------ Exercise data

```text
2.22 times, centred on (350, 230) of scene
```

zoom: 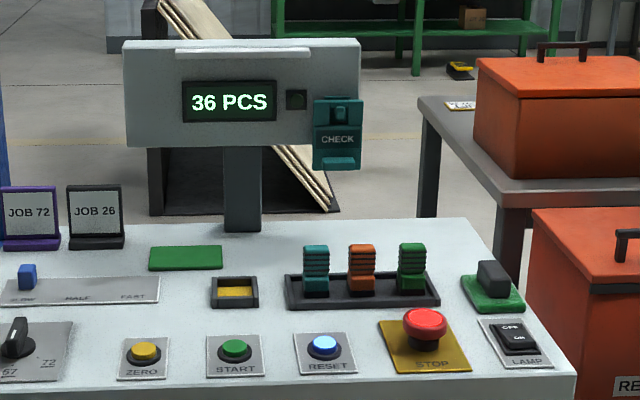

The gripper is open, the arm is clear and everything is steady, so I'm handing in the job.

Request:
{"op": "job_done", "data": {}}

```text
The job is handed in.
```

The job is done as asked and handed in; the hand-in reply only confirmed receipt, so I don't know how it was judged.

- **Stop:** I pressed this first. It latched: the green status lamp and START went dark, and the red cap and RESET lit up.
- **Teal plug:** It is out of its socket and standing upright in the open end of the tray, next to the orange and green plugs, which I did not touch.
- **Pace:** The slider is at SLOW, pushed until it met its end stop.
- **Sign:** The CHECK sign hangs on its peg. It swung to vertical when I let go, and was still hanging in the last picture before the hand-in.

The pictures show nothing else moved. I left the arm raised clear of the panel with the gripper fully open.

------------
------ Exercise data

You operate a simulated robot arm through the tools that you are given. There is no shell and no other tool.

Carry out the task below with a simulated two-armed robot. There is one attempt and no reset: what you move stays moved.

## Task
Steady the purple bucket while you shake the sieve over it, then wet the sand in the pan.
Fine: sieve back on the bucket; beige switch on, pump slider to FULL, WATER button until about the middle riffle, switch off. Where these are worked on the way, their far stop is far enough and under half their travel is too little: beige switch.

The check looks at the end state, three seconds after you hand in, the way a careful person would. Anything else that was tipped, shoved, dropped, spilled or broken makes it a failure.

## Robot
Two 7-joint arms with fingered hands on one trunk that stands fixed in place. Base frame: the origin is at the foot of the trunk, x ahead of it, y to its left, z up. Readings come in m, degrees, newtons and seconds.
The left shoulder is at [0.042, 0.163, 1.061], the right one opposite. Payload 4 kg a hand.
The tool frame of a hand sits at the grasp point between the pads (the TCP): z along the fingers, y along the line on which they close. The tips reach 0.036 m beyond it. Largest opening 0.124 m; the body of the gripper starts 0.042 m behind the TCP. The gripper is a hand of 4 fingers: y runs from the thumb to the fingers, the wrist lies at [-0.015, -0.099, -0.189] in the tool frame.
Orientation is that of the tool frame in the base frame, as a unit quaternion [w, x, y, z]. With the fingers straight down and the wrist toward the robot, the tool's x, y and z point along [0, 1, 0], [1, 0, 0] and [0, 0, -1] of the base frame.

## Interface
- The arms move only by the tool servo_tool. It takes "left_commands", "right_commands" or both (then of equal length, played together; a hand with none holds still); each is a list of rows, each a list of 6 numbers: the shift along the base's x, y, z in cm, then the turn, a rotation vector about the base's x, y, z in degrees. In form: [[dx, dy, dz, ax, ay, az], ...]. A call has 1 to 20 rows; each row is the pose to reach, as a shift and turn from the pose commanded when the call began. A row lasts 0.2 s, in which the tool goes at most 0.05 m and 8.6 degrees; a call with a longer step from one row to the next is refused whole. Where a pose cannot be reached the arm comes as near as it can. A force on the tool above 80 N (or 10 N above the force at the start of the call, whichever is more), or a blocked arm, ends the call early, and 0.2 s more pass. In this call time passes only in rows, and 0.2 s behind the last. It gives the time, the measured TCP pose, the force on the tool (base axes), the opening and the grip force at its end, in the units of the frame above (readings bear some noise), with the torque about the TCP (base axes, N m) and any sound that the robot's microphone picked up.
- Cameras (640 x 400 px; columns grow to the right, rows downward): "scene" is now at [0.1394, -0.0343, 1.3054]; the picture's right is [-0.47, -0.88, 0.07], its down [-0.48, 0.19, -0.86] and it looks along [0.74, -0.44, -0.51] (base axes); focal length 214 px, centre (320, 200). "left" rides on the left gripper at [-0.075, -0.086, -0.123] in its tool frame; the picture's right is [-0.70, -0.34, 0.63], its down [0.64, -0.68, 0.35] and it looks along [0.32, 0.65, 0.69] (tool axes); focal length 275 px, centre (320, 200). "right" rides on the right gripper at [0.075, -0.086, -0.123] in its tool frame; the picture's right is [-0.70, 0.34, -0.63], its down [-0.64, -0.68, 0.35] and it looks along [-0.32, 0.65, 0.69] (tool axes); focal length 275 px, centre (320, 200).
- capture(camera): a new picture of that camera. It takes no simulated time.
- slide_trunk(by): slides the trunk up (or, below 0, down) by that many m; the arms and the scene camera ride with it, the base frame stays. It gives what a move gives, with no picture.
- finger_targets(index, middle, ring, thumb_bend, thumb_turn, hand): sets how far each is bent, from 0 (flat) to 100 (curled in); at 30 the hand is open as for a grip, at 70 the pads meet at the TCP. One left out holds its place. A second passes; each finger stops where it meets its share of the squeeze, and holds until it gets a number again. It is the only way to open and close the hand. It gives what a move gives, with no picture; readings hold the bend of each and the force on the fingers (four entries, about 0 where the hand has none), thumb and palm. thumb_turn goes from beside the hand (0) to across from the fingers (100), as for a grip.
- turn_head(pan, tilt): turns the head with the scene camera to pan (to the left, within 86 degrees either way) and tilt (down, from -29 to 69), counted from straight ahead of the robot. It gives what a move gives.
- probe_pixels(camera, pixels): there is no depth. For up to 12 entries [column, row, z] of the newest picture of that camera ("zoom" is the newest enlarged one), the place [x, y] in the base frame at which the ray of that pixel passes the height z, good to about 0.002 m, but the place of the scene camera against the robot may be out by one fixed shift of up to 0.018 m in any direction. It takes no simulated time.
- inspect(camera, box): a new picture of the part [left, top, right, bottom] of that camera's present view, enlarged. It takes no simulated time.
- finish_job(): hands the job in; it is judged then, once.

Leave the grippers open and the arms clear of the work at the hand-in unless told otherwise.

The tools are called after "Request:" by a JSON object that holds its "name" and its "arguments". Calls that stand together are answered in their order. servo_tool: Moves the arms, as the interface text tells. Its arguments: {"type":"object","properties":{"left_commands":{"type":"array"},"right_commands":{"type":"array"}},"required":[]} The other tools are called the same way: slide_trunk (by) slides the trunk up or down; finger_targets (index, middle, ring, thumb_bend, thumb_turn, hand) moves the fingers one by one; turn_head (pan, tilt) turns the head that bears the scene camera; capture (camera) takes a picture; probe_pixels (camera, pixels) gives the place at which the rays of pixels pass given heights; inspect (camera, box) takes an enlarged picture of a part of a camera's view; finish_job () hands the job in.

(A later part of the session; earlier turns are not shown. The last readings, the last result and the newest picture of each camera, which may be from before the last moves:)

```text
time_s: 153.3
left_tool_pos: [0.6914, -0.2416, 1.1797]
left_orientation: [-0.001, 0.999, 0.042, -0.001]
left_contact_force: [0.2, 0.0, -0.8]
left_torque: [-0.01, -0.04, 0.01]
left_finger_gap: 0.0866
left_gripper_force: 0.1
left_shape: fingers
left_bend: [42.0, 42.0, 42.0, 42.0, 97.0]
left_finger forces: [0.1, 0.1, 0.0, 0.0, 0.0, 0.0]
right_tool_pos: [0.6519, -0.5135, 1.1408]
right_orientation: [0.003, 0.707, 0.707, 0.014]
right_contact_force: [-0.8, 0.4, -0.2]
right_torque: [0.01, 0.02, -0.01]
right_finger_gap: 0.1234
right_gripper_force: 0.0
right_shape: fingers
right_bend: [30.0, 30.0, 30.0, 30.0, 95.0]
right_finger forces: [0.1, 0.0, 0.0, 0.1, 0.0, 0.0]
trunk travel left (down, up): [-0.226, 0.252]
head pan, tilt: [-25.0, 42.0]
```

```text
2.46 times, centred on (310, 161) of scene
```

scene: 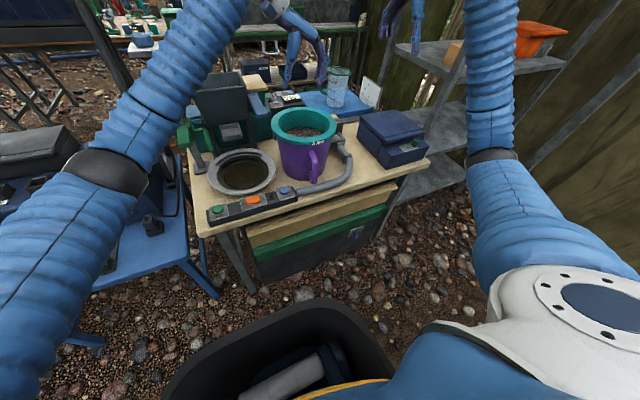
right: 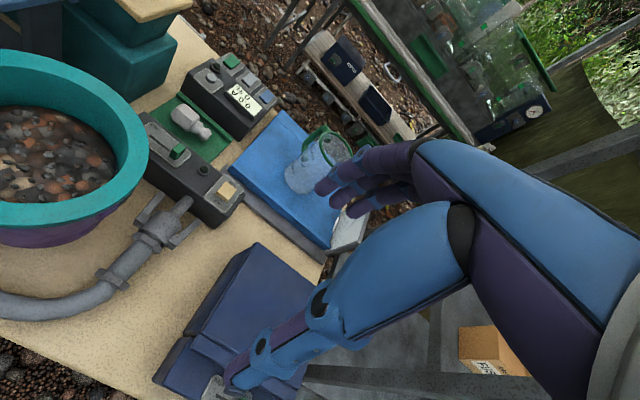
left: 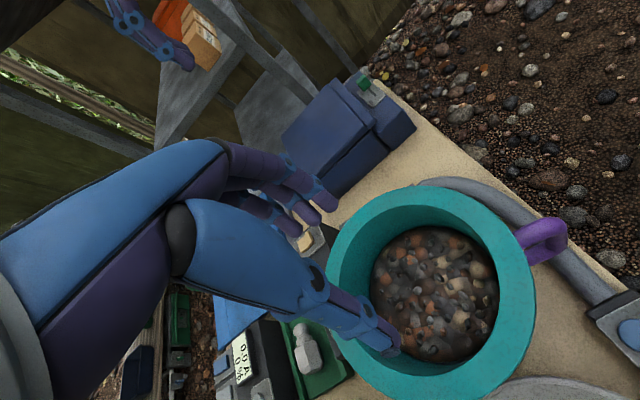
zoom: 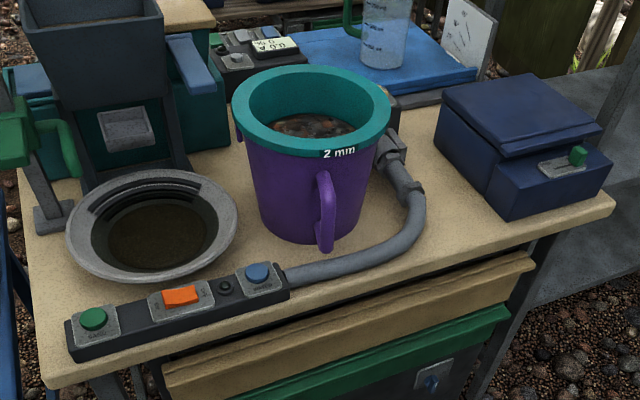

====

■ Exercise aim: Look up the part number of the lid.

------------

■ Exercise aim: Copy each line of the records that contains the word "pads".

■ Full response:
The tool frame of a hand sits at the grasp point between the pads (the TCP): z along the fingers, y along the line on which they close. The tips reach 0.036 m beyond it. Largest opening 0.124 m; the body of the gripper starts 0.042 m behind the TCP. The gripper is a hand of 4 fingers: y runs from the thumb to the fingers, the wrist lies at [-0.015, -0.099, -0.189] in the tool frame.
- finger_targets(index, middle, ring, thumb_bend, thumb_turn, hand): sets how far each is bent, from 0 (flat) to 100 (curled in); at 30 the hand is open as for a grip, at 70 the pads meet at the TCP. One left out holds its place. A second passes; each finger stops where it meets its share of the squeeze, and holds until it gets a number again. It is the only way to open and close the hand. It gives what a move gives, with no picture; readings hold the bend of each and the force on the fingers (four entries, about 0 where the hand has none), thumb and palm. thumb_turn goes from beside the hand (0) to across from the fingers (100), as for a grip.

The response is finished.